La vengeance est un plat qui se mange froid, ça nous le savons tous et particulièrement Martial Kermeur, cet ancien ouvrier licencié de l’arsenal de Brest qui, il y a de cela six ans, avait investi la totalité de sa prime de licenciement dans un appartement faisant partie d'un projet immobilier pharaonique d'Antoine Lazenec, un promoteur véreux qu'il a fini par passer par dessus bord lors d'une partie de pêche. Dès lors il se retrouve au centre de ce qu'on appelle maintenant « l'affaire Lazenec » et surtout devant le juge à qui il raconte avec ses mots cette affaire qui est surtout la sienne. C'est en effet avec un long monologue naturel, naïf mais avec bon sens et humanité parfois qu'il adresse au juge d'instruction pour lui raconter à sa façon cette histoire de transformation de sa presqu'île en complexe balnéaire et les espoirs que chacun y avait mis. Cela donne lieu à une série d'aphorismes qui ne peuvent pas ne pas interpellé le magistrat qui est aussi un homme et un père de famille. Tout y passe, l'engouement du maire pour le projet, l'amitié du promoteur pour Martial, son erreur d'avouer le montant de son indemnité , celle de ne pas tout comprendre de ce qu'on lui disait, le piège qui se refermait petit à petit sur lui, sa malchance chronique, ses éternels atermoiement, le départ de sa femme, la certitude d'être toujours une victime, la folie de son fils, ce projet qui n'a jamais vraiment commencé, la certitude d'être un pauvre type facile à circonvenir et par-dessus tout ça la honte de s'être fait avoir et la culpabilité d'avoir donné à son fils ce spectacle paternel.
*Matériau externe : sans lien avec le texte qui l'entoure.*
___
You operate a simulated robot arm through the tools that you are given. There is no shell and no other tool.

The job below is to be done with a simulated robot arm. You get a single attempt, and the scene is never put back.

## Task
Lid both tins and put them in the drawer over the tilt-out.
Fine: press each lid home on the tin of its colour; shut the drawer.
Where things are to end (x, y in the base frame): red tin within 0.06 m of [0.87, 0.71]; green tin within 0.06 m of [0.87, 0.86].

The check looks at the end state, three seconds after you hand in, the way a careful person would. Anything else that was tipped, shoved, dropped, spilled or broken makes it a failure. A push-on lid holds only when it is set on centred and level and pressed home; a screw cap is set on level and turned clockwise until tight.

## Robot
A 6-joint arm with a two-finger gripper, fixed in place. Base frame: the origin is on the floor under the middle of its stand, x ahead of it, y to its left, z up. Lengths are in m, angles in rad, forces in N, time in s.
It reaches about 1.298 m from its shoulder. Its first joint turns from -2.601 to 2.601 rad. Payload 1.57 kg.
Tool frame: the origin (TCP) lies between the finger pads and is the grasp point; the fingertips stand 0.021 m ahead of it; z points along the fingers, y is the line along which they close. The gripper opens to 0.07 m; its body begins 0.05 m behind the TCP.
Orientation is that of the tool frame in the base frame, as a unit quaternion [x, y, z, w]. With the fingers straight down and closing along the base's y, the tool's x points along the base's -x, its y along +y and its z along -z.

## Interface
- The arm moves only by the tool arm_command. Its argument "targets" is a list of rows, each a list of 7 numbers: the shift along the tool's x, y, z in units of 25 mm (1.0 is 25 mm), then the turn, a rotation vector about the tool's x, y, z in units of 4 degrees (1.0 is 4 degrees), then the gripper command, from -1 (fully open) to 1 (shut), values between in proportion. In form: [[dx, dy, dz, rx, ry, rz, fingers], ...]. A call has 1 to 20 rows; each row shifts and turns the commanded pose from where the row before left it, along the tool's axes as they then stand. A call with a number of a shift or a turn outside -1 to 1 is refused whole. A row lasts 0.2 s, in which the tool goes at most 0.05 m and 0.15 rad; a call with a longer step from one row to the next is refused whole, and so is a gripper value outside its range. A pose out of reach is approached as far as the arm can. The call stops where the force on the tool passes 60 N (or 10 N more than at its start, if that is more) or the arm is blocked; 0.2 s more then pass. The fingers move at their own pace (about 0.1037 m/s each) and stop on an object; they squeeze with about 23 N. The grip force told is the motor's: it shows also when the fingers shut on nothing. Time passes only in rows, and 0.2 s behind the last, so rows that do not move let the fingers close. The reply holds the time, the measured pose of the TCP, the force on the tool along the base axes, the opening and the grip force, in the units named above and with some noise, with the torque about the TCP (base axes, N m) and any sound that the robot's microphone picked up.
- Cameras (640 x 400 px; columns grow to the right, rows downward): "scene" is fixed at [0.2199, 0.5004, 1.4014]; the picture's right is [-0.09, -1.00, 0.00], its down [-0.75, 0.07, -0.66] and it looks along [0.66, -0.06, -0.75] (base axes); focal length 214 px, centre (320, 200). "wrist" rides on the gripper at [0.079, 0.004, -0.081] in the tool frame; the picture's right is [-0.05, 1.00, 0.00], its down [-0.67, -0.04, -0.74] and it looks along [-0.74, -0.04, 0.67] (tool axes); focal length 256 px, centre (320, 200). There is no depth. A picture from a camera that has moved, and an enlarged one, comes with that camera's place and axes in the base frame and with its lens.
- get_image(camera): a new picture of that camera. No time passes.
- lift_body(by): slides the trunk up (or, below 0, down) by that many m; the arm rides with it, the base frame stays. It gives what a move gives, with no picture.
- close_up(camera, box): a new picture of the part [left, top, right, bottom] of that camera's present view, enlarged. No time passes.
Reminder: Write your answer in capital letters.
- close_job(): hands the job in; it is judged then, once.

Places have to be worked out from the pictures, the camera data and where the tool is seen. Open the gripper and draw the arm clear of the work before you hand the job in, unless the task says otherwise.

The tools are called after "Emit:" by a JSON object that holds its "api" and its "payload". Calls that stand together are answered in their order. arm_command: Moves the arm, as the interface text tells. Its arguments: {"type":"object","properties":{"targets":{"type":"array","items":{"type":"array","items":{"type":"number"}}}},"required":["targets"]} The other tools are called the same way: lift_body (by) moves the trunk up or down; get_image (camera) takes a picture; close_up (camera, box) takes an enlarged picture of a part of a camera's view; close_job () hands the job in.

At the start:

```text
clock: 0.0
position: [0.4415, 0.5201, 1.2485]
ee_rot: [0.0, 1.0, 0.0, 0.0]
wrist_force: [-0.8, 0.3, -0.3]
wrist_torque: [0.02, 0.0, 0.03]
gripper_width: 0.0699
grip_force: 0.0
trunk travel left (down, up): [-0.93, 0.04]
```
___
C'est vrai qu'au terme de ce long soliloque à peine interrompu par le juge et, le lecteur se dit que ce pauvre Martial s'est laissé, comme souvent la plupart d'entre nous, abusé par un impossible rêve qui viendrait gommer les injustices naturelles de la vie. A l'entendre ainsi dérouler son histoire, on ne peut pas ne pas avoir de l’empathie pour lui, à cause de la solitude, de la malchance qui l'assaille malgré toute sa bonne volonté. Lazenec était une victime pour la justice alors que tout ce désordre semé dans ce petit coin de Bretagne venait de lui, mais de cela il n'en n'a jamais été question et on ne peut légalement pas se faire justice soi-même ! Il excuse presque son geste meurtrier, réclame intimement la clémence de ce juge qui tient dans sa main le destin de ce pauvre Martial et cet article du code pénal, qui en principe sert à punir au nom de la société, vient, heureusement conclure cette affaire
J'ai apprécié ce texte qui épouse parfaitement la naïveté enfantine et désespérée de cet homme désemparé;face à cette vie où manifestement il n'a pas sa place et qui avoue comme lors d'une confession, tout ce qui s'est passé. Il n'était manifestement pas préparé à toutes ces épreuves et s'est laissé aller à sa soif de justice et qui s'est lui-même érigé en redresseur de torts. La mer, les embruns, la brume et le sel servent d'écrin poétique à cette sorte de roman policier à l'envers dont on connaît le coupable mais pas l'épilogue.